# start of Source excerpt

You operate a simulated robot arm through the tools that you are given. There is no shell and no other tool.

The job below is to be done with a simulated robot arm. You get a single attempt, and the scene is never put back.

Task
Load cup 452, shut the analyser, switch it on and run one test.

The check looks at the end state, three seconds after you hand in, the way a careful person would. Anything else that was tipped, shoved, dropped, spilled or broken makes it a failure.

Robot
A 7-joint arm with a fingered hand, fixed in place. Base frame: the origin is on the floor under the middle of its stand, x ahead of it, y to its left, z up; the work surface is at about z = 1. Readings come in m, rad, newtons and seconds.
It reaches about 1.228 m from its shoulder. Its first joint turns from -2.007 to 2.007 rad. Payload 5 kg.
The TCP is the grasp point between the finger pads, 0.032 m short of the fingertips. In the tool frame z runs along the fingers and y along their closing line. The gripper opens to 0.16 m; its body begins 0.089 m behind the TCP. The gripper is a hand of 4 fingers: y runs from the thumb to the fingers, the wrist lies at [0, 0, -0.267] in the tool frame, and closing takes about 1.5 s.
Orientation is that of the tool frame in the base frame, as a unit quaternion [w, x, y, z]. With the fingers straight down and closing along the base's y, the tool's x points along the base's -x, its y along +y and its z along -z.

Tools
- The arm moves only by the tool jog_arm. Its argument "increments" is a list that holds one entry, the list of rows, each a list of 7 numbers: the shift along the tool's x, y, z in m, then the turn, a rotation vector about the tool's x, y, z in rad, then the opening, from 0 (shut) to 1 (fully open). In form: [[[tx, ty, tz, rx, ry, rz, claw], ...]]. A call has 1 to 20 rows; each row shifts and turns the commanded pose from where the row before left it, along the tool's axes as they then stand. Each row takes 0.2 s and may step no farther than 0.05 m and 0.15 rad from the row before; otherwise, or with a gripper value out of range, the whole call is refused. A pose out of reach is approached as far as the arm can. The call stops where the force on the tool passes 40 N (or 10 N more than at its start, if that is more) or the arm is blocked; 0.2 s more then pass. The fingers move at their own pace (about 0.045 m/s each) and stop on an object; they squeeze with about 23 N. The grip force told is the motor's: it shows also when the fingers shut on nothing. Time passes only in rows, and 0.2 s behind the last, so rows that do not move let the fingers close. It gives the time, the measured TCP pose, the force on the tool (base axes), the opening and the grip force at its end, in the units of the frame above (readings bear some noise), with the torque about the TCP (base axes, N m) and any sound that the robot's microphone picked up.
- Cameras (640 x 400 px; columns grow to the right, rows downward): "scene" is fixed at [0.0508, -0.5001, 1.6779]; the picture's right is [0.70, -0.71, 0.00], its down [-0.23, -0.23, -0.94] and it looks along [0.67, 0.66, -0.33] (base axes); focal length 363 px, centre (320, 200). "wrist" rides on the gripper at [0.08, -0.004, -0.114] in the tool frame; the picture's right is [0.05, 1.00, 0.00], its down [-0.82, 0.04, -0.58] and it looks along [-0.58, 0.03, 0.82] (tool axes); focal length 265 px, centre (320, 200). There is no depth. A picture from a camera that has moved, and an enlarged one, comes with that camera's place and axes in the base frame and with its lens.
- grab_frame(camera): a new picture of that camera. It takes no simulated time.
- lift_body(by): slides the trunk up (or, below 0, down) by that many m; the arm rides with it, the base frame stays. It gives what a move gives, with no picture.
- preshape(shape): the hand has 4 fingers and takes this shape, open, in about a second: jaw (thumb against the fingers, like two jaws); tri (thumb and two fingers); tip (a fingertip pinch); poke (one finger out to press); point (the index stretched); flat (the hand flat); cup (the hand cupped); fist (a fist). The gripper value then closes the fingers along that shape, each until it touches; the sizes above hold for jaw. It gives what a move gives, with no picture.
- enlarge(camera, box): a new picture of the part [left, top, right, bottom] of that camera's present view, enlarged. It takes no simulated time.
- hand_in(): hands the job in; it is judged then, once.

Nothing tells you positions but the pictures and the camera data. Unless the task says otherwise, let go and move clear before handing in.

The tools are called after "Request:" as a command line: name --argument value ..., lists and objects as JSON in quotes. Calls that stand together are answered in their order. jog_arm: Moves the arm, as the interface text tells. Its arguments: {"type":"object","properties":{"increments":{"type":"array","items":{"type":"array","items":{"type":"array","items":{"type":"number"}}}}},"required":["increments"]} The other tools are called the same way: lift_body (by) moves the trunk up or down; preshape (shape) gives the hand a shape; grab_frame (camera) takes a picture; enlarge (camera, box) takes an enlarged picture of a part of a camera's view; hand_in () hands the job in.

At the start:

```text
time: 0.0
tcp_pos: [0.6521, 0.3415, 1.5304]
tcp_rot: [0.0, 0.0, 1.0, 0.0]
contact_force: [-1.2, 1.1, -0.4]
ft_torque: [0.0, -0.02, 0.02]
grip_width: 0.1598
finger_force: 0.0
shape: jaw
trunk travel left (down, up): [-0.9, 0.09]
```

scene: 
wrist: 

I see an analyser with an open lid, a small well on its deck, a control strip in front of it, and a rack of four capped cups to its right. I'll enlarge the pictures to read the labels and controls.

# end of Source excerpt

§ Requirements:
All of the data needs to be reproduced exactly, with no line missing. Use JSON: a list with one string for each line that is not empty.

§ Output below:
[
  "You operate a simulated robot arm through the tools that you are given. There is no shell and no other tool.",
  "The job below is to be done with a simulated robot arm. You get a single attempt, and the scene is never put back.",
  "Task",
  "Load cup 452, shut the analyser, switch it on and run one test.",
  "The check looks at the end state, three seconds after you hand in, the way a careful person would. Anything else that was tipped, shoved, dropped, spilled or broken makes it a failure.",
  "Robot",
  "A 7-joint arm with a fingered hand, fixed in place. Base frame: the origin is on the floor under the middle of its stand, x ahead of it, y to its left, z up; the work surface is at about z = 1. Readings come in m, rad, newtons and seconds.",
  "It reaches about 1.228 m from its shoulder. Its first joint turns from -2.007 to 2.007 rad. Payload 5 kg.",
  "The TCP is the grasp point between the finger pads, 0.032 m short of the fingertips. In the tool frame z runs along the fingers and y along their closing line. The gripper opens to 0.16 m; its body begins 0.089 m behind the TCP. The gripper is a hand of 4 fingers: y runs from the thumb to the fingers, the wrist lies at [0, 0, -0.267] in the tool frame, and closing takes about 1.5 s.",
  "Orientation is that of the tool frame in the base frame, as a unit quaternion [w, x, y, z]. With the fingers straight down and closing along the base's y, the tool's x points along the base's -x, its y along +y and its z along -z.",
  "Tools",
  "- The arm moves only by the tool jog_arm. Its argument \"increments\" is a list that holds one entry, the list of rows, each a list of 7 numbers: the shift along the tool's x, y, z in m, then the turn, a rotation vector about the tool's x, y, z in rad, then the opening, from 0 (shut) to 1 (fully open). In form: [[[tx, ty, tz, rx, ry, rz, claw], ...]]. A call has 1 to 20 rows; each row shifts and turns the commanded pose from where the row before left it, along the tool's axes as they then stand. Each row takes 0.2 s and may step no farther than 0.05 m and 0.15 rad from the row before; otherwise, or with a gripper value out of range, the whole call is refused. A pose out of reach is approached as far as the arm can. The call stops where the force on the tool passes 40 N (or 10 N more than at its start, if that is more) or the arm is blocked; 0.2 s more then pass. The fingers move at their own pace (about 0.045 m/s each) and stop on an object; they squeeze with about 23 N. The grip force told is the motor's: it shows also when the fingers shut on nothing. Time passes only in rows, and 0.2 s behind the last, so rows that do not move let the fingers close. It gives the time, the measured TCP pose, the force on the tool (base axes), the opening and the grip force at its end, in the units of the frame above (readings bear some noise), with the torque about the TCP (base axes, N m) and any sound that the robot's microphone picked up.",
  "- Cameras (640 x 400 px; columns grow to the right, rows downward): \"scene\" is fixed at [0.0508, -0.5001, 1.6779]; the picture's right is [0.70, -0.71, 0.00], its down [-0.23, -0.23, -0.94] and it looks along [0.67, 0.66, -0.33] (base axes); focal length 363 px, centre (320, 200). \"wrist\" rides on the gripper at [0.08, -0.004, -0.114] in the tool frame; the picture's right is [0.05, 1.00, 0.00], its down [-0.82, 0.04, -0.58] and it looks along [-0.58, 0.03, 0.82] (tool axes); focal length 265 px, centre (320, 200). There is no depth. A picture from a camera that has moved, and an enlarged one, comes with that camera's place and axes in the base frame and with its lens.",
  "- grab_frame(camera): a new picture of that camera. It takes no simulated time.",
  "- lift_body(by): slides the trunk up (or, below 0, down) by that many m; the arm rides with it, the base frame stays. It gives what a move gives, with no picture.",
  "- preshape(shape): the hand has 4 fingers and takes this shape, open, in about a second: jaw (thumb against the fingers, like two jaws); tri (thumb and two fingers); tip (a fingertip pinch); poke (one finger out to press); point (the index stretched); flat (the hand flat); cup (the hand cupped); fist (a fist). The gripper value then closes the fingers along that shape, each until it touches; the sizes above hold for jaw. It gives what a move gives, with no picture.",
  "- enlarge(camera, box): a new picture of the part [left, top, right, bottom] of that camera's present view, enlarged. It takes no simulated time.",
  "- hand_in(): hands the job in; it is judged then, once.",
  "Nothing tells you positions but the pictures and the camera data. Unless the task says otherwise, let go and move clear before handing in.",
  "The tools are called after \"Request:\" as a command line: name --argument value ..., lists and objects as JSON in quotes. Calls that stand together are answered in their order. jog_arm: Moves the arm, as the interface text tells. Its arguments: {\"type\":\"object\",\"properties\":{\"increments\":{\"type\":\"array\",\"items\":{\"type\":\"array\",\"items\":{\"type\":\"array\",\"items\":{\"type\":\"number\"}}}}},\"required\":[\"increments\"]} The other tools are called the same way: lift_body (by) moves the trunk up or down; preshape (shape) gives the hand a shape; grab_frame (camera) takes a picture; enlarge (camera, box) takes an enlarged picture of a part of a camera's view; hand_in () hands the job in.",
  "At the start:",
  "```text",
  "time: 0.0",
  "tcp_pos: [0.6521, 0.3415, 1.5304]",
  "tcp_rot: [0.0, 0.0, 1.0, 0.0]",
  "contact_force: [-1.2, 1.1, -0.4]",
  "ft_torque: [0.0, -0.02, 0.02]",
  "grip_width: 0.1598",
  "finger_force: 0.0",
  "shape: jaw",
  "trunk travel left (down, up): [-0.9, 0.09]",
  "```",
  "scene: ",
  "wrist: ",
  "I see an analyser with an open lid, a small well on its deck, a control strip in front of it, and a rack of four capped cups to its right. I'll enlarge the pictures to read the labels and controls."
]